I’ve been watching a lot of Jeremy Kyle recently what with being at home working on coursework and revision (I’m lucky enough to have a monitor for my PC which is also plugged into a Sky box, allowing me to work and have PiP Jeremy Kyle in the corner). I’d like to point out that I do have a sort of ‘Jeremy Kyle ballcock’ in mind which stops me watching too much and turning into a complete couch potato.
However, no matter how much I watch, and how hard I think about it, I can’t decide if the JK show (and Jezza himself) is good, bad or somewhere in between.
On the negative side I have no doubt that Jezza and his cohorts exploit people, usually poorly educated and from the lower end of society, for entertainment. Using highly emotive language Jezza asks people to call his ‘important’ number, or text the word ‘trust’, ‘lie’, ‘pregnant’ or ‘impotent’ to the show with the aim of getting them on the telly and shouting at them. People who can barely count, and probably have difficulty knowing which end to do toilet from, are abused on TV because they feel that Jezza will make everything all right. I think it is worrying that instead of dealing with these problems on their own, people feel the need to air their dirty laundry, skid marks and all, in front of the nation.
I really am not trying to be rude, but when you see the calibre of ‘guests’ on the show it is hard to think they made an informed choice as to whether it is right for them to spill all on national TV. For example, my current favourite quote from one of Jezza’s guests goes as follows (I’ve changed the names in this ‘quote’ to protect the identity of the idiots involved and because I can’t remember them):
A DNA test was conducted to discover the father of a baby. The woman claimed to have had only one sexual partner. The DNA test results proved that her one sexual partner was not, in fact, the father of her baby.
Jezza: So you’re a filthy liar!
Shaz: No! I’m not a liar. Dean is the only man in world I’ve slept with ever n shit.
Jezza: Then how come he’s not the father! If he was the father, you scum; the DNA test would have said so!
Shaz: I’m not a liar; it is Dean’s baby n dat.
Jezza: Science has proved you’re a liar! Science! Liar!
Shaz: If it’s not Dean’s then I don’t know how it got inside me.
Jezza: So it was some kind of Immaculate Conception then?
Shaz: Yeah! They happen sometimes.
Okay, so that isn’t really a quote but the jist is there. This woman, who I have called Shaz, admitted on national telly that she believed that it was quite possible for Immaculate Conceptions to exist. How can a woman who believes she is carrying the Son of God be in a position to make an informed choice as to whether it would be a good idea or not to get help from a shouty man on telly?

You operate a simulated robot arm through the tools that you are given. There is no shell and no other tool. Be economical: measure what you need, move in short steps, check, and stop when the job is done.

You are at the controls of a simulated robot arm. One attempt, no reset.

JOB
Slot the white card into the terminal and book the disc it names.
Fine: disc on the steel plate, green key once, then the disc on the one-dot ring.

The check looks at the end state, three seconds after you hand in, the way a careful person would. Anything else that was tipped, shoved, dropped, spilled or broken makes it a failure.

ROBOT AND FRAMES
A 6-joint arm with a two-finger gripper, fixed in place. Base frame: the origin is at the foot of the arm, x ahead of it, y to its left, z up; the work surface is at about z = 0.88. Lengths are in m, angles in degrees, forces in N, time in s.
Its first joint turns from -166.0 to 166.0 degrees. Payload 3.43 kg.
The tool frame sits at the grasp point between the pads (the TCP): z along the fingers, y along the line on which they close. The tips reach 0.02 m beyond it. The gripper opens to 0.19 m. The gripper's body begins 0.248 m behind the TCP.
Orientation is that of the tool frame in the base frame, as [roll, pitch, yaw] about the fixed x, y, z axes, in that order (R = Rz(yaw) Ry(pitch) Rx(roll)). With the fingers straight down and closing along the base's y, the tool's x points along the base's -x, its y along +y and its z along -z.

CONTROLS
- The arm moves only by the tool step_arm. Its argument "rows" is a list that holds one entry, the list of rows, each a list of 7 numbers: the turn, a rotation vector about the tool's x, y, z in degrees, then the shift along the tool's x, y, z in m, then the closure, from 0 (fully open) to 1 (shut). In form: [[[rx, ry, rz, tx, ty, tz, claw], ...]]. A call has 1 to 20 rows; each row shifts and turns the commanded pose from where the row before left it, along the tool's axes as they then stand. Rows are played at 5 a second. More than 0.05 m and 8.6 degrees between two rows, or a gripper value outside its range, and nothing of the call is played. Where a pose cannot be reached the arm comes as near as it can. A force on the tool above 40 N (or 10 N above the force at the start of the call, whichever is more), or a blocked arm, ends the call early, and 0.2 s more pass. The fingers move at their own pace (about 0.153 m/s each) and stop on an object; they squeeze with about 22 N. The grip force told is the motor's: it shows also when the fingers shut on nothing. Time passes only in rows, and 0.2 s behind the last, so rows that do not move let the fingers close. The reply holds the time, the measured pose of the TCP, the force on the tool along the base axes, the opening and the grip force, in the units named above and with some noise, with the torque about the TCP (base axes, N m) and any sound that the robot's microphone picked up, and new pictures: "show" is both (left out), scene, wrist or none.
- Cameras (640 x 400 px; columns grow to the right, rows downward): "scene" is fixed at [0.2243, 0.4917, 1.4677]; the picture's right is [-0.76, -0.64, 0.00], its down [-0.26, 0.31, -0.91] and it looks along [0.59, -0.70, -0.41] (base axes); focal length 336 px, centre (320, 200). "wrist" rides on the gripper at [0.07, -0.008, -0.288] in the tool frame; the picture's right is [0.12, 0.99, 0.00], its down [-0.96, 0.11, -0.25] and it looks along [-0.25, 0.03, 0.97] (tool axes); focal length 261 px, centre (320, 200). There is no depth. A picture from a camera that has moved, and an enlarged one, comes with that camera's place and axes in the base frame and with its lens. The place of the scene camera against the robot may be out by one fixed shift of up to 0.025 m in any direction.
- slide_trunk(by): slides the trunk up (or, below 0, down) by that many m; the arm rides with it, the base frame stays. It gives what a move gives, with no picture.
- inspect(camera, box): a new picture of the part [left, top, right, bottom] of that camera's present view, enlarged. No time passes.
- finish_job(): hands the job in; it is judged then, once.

Now; here is the defence. The Jeremy Kyle show does offer services and facilities to people which they may not otherwise be able to have – either because they cannot afford them or because they simply do not know they exist. I’m thinking along the lines of treatment for alcohol and drug dependency, marriage/relationship counselling and paternity tests (which do serve a purpose other than creating confrontation). Lie detector tests are pretty much useless and exist only to serve the show’s remit of creating shouting and confrontation.
The question everyone who watches this show, and others like it, need to ask themselves is this: Do the services and facilities offered justify the exploitation?
I myself am unsure; I am sure however that Jezza Kyle is an idiot.